Another speaker, Valena Beety, noted that the state will seek input from formerly
incarcerated people in its review of such problems.
“I will say that Governor [Katie] Hobbs has just announced there’s going to be an oversight commission that’s going to include directly impacted individuals, and this is valuable. But, we also know that prisons have been violent, dangerous and unhealthy places since they were first created,” said Beety, a professor of law at ASU and author of “Manifesting Justice: Wrongly Convicted Women Reclaim Their Rights.”
That history and systemic flaw makes prison reform impossible, said the third speaker, Leigh Goodmark, author of “Imperfect Victims: Criminalized Survivors and the Promise of Abolition Feminism.”

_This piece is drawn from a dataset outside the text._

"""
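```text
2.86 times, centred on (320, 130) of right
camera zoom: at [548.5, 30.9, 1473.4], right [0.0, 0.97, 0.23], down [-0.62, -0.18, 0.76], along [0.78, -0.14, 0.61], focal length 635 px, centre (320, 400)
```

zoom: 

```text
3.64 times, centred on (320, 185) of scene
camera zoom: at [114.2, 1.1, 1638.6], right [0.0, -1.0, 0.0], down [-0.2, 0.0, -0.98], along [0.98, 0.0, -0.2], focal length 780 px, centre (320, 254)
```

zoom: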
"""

“This is not a system that can be reformed, because the system is operating exactly the way the system is designed to operate, and particularly in the context of criminalized survivors,” Goodmark said.
Research published by The Appeal in 2020 said that of those women and girls jailed for murder or manslaughter, at least 30 percent “...were protecting themselves or a loved one from physical or sexual violence.”
Goodmark said her book is about how victims of violence are punished by the U.S.’s criminal legal system, and it argued that “the only politics and practice that is going to prevent survivors from being criminalized is abolition feminism.”
By abolition feminism, she means supporting the abolition of the “carceral system” entirely and opposing “gender-informed” prisons, because prisons are “trauma-inducing institutions” and cannot be “trauma-informed.”
“Understand what the state is doing in your name. If you care about people subject to abuse, if you care about people who have experienced gender-based violence who are being criminalized, understand what this system is doing, and then think about how to undo it,” Goodmark said.
Law, Beety and Goodmark spoke to more than 20 attendees at the Beus Center for Law and Society at ASU.
The book talk, which was organized by the Academy for Justice at ASU, served as a prelude to a symposium on Jan. 27 about new strategies to combat wrongful convictions.